The overall preference – as Wayne so clearly displays for us – for lighter-skinned womxn by black men.

It’s all over the place.

This is a situation that goes way past the “bitches,” “hoes,” and “thots” that are thrown around in rap songs.

(side idea: this in itself is wild cause usually these words are thrown around in regardless to, as Offset so nicely summarizes as

Fuckin’ on your bitch, she a thot, thot

but he also says

Bitch, I’m a dog, woof

so If he’s “a dog” out here with “a thot,” don’t that make him a “thot” too? According to his own words? Hey there, double standard!

I love me some Offset tho.)

This is a situation that is adding on to a larger issue of continued attack on black womxn as a whole, particularly those with darker skin. The idea of a black womxn’s worth being based on how she looks goes back hundreds of years to when shawties was nothin’ more that child-bearing mothers and property. The lighter you are – the more you’re able to align yourself with white womxn – the more you’re worth (also going along with the idea that black men typically get involved with lighter-skinned/white womxn as they get more successful). The more you’re able to enjoy life.

(another side idea: Y’all. WHITE WOMXN WOULDN’T EVEN HAVE BEEN DOWN FOR SLAVERY TO END HAD IT NOT BEEN FOR ABOLITIONIST LITERATURE BASED AROUND WHITE-PASSING BLACK WOMXN. In a lot of these books, the main black female leads were lighter-skinned, so white womxn could see a piece of themselves in those ladies and have a pity party (that’s the Cult of True Womanhood for ya)

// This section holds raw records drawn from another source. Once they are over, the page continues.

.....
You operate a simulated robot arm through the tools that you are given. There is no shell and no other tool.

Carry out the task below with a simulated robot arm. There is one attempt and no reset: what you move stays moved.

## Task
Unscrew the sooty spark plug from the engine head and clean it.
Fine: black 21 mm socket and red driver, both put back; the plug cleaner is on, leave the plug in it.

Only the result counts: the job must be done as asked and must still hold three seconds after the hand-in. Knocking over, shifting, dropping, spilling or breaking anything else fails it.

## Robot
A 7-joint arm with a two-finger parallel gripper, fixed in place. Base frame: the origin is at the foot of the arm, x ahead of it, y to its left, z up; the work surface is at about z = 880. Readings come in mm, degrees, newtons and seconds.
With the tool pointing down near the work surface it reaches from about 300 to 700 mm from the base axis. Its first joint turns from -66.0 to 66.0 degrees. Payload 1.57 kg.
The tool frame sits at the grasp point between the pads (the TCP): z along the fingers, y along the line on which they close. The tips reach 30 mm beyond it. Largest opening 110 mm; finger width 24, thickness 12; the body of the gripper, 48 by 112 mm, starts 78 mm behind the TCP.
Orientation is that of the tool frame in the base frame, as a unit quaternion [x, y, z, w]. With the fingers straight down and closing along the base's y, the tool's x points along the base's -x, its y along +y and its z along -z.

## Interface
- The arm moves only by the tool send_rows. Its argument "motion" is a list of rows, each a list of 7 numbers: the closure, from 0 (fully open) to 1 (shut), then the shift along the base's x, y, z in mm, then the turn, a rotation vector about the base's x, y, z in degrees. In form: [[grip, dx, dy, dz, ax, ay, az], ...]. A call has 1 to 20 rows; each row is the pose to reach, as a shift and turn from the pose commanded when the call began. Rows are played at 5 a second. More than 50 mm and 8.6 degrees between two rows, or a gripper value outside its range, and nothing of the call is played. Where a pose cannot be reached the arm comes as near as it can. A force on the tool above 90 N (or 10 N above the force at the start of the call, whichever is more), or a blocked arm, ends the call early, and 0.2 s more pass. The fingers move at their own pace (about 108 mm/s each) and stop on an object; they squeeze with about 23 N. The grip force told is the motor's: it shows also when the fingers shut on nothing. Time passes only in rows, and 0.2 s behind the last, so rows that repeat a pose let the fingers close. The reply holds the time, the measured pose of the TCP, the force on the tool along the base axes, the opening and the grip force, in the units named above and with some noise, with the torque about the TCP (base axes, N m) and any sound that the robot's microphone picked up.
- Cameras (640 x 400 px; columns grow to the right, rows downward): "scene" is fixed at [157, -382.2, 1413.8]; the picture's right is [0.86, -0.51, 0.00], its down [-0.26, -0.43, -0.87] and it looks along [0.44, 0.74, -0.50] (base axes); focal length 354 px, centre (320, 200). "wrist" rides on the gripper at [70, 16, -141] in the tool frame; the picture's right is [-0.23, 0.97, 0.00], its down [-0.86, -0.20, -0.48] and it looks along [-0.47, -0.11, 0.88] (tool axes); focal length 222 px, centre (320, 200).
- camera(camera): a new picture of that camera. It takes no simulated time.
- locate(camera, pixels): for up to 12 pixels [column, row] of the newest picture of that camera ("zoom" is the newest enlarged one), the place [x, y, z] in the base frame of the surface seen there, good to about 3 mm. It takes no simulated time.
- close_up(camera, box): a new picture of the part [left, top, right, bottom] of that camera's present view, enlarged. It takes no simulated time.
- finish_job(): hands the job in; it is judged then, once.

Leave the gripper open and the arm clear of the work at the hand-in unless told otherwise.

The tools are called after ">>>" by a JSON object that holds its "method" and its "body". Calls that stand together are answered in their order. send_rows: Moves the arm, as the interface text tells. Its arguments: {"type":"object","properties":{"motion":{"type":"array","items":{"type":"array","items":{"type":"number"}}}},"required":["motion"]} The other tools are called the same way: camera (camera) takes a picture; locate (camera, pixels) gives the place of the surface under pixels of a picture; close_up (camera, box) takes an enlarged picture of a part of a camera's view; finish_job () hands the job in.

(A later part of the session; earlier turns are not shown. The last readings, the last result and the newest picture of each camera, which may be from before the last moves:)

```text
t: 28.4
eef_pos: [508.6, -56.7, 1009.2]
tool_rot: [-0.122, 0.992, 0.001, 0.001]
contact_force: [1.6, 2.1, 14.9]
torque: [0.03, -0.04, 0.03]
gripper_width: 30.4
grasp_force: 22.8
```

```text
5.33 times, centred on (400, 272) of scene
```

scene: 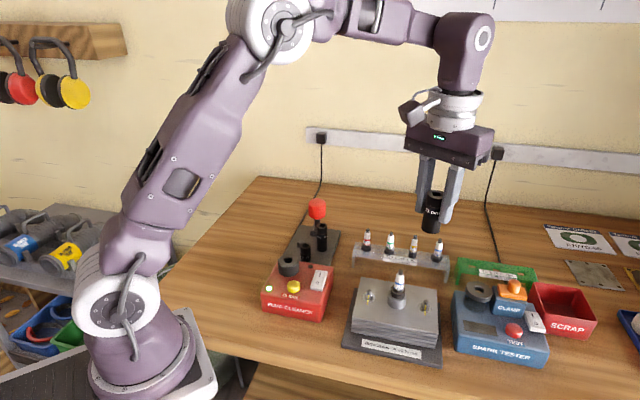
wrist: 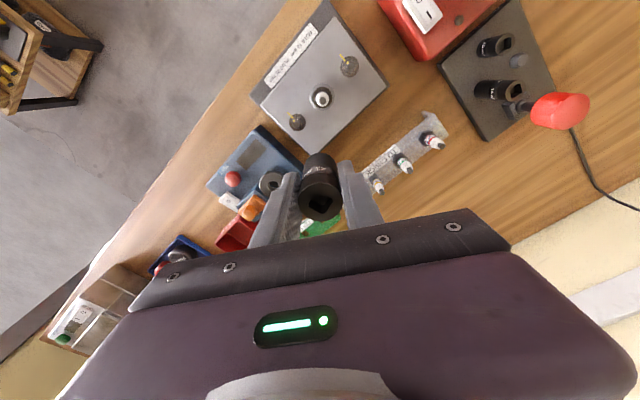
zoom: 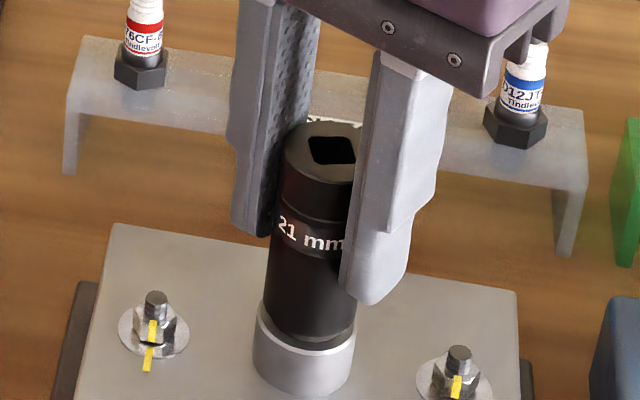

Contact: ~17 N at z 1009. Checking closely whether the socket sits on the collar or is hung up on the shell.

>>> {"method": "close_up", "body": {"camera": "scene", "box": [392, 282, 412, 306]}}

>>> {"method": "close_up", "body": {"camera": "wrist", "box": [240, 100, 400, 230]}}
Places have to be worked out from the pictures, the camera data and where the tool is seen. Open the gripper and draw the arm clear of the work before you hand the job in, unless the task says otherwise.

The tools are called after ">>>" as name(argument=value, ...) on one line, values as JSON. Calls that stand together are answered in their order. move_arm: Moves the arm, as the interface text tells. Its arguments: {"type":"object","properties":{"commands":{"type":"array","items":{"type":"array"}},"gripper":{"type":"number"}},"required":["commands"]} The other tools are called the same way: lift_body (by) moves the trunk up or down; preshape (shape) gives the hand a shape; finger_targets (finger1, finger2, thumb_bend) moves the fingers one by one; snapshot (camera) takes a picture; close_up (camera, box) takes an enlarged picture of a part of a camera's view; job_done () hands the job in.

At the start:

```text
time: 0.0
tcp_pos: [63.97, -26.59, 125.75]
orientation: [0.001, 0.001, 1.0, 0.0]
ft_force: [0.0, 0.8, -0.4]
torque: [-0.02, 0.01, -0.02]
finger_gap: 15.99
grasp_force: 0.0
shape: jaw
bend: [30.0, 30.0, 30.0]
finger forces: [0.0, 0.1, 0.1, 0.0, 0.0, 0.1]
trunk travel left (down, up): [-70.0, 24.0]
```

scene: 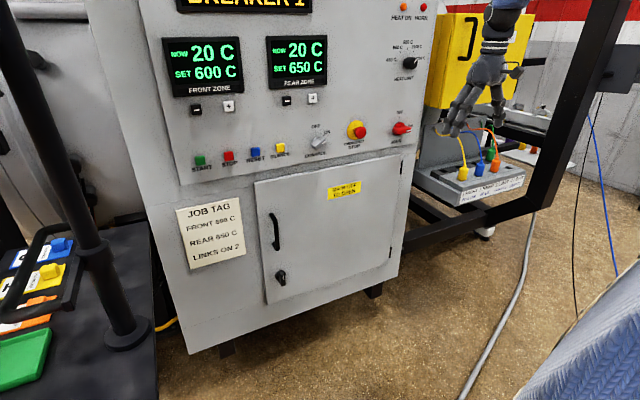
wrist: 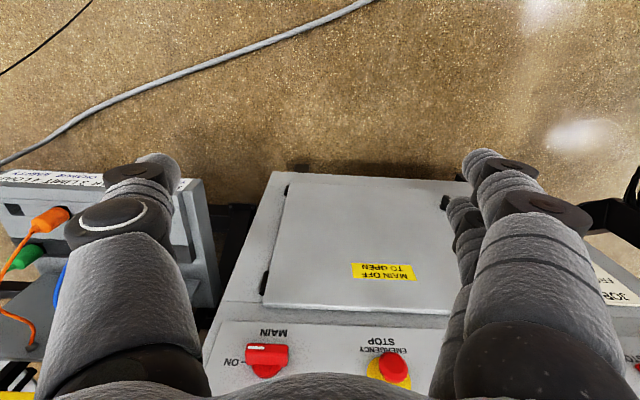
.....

We can’t even be strugglin’ and people care about us. We just turn into statistics that have to fend for themselves.)

The problem I have with Amber Rose’s statements mainly stems from that whole thing about her being blessed with beauty, as if a dark-skinned black girl can’t be beautiful. As if having Eurocentric features or being in the position to own your sexuality is the only way to be beautiful. As if being dark-skinned is a curse that you can’t get rid of unless you’re able to find a magic potion. As if her saying that being beautiful is a blessing and a curse is going to prevent us from feeling that slap we got in the face from her speaking her truth – one that she tried to right off as her just being under pressure.

Torrei Hart, in a direct response to Amber Rose’s comments, touches on the damage this does to the psyche of a young dark skinned black girl in her video (as do countless other dark-skinned black womxn in their posts and videos). I suggest you watch it. These ladies have addressed how these images and statements of never being good enough follow us into adulthood and have a lasting impact on our mental health as we are continuously fed these statements, not to forget this is going on while the black community historically has had a rough time accepting that mental illness is a thing that happens to us, even though suicide rates for black children has been on the rise.

As for myself personally, I didn’t grow up with the most self-esteem; it’s actually something I’m still struggling with today. Seeing people that don’t look like you on television and even in real life and hearing them always be addressed with hearts and butterflies around them is hard, especially when you’re growing up tryna convince yourself that you’re a snack but you out here lookin’ like a bag of stale Fritos (with a good wardrobe tho). And even though I’m older now, hearing and seeing things like that still bothers me. Struggling so much to finally get to a place of being comfortable with yourself, just to end up back in a situation where someone is criticizing they way you look hurts. It’s that whole 1 step forward, 5 steps back thing.

And this is why I get hype when The Weeknd finally uses a brown-skinned leading lady in his music video, when he typical uses white womxn with no ankles.

where ya ankles at, linda???

This is why every time I listen to my Spotify Daily Mix and Goldlink’s “Dark Skin Women” comes on, my shoulders get absolutely outta control, and we have to have a talk afterwards.

This is why when I heard Che Lingo talk about how my “shrinkage wavy” and my how my “pigment crazy” for the first time in his song “Black Girl Magic,” I almost shed a tear in an elevator, and why I will always love Smino for everything he does.

These are considered rare gems to me (and other rap-lovin’ dark skint girls) cause it doesn’t happen very often. Black girl praise tends to only come from other black girls. Black girl love only comes from other black girls. The last people I expect to help a sister out is a black man tbh.

The only way we get respect from anyone other than ourselves is by being a mother.

Or a sister.

Or a friend.

Or somebody who speaks their mind and is considered to be controversial.

People like Kodak Black and ASAP Rocky have to justify their comments about dark-skinned black girls and womxn by citing the fact that they have a dark-skinned black mom as reasoning for them being the authority on black womxn (go read ASAP’s weak apology, he literally says this exact thing).

So why do we keep listening to the music even though we know that there’s this problem?

Issa simple answer: Its good.

I’ll be the first to say that rap music is and will always be one of my favorite genres of music. Despite their being a few bad apples, there are people out here (J. Cole, Kendrick, Smino, Isaiah, Vince, Goldlink, Chance, and some others) who are out here doing the Lord’s work.)

Problem is we’re out here with a couple generations fulla dark skint girls with low self-esteem and decreasing self-confidence.

But hey,

At least we got a good taste in music, right?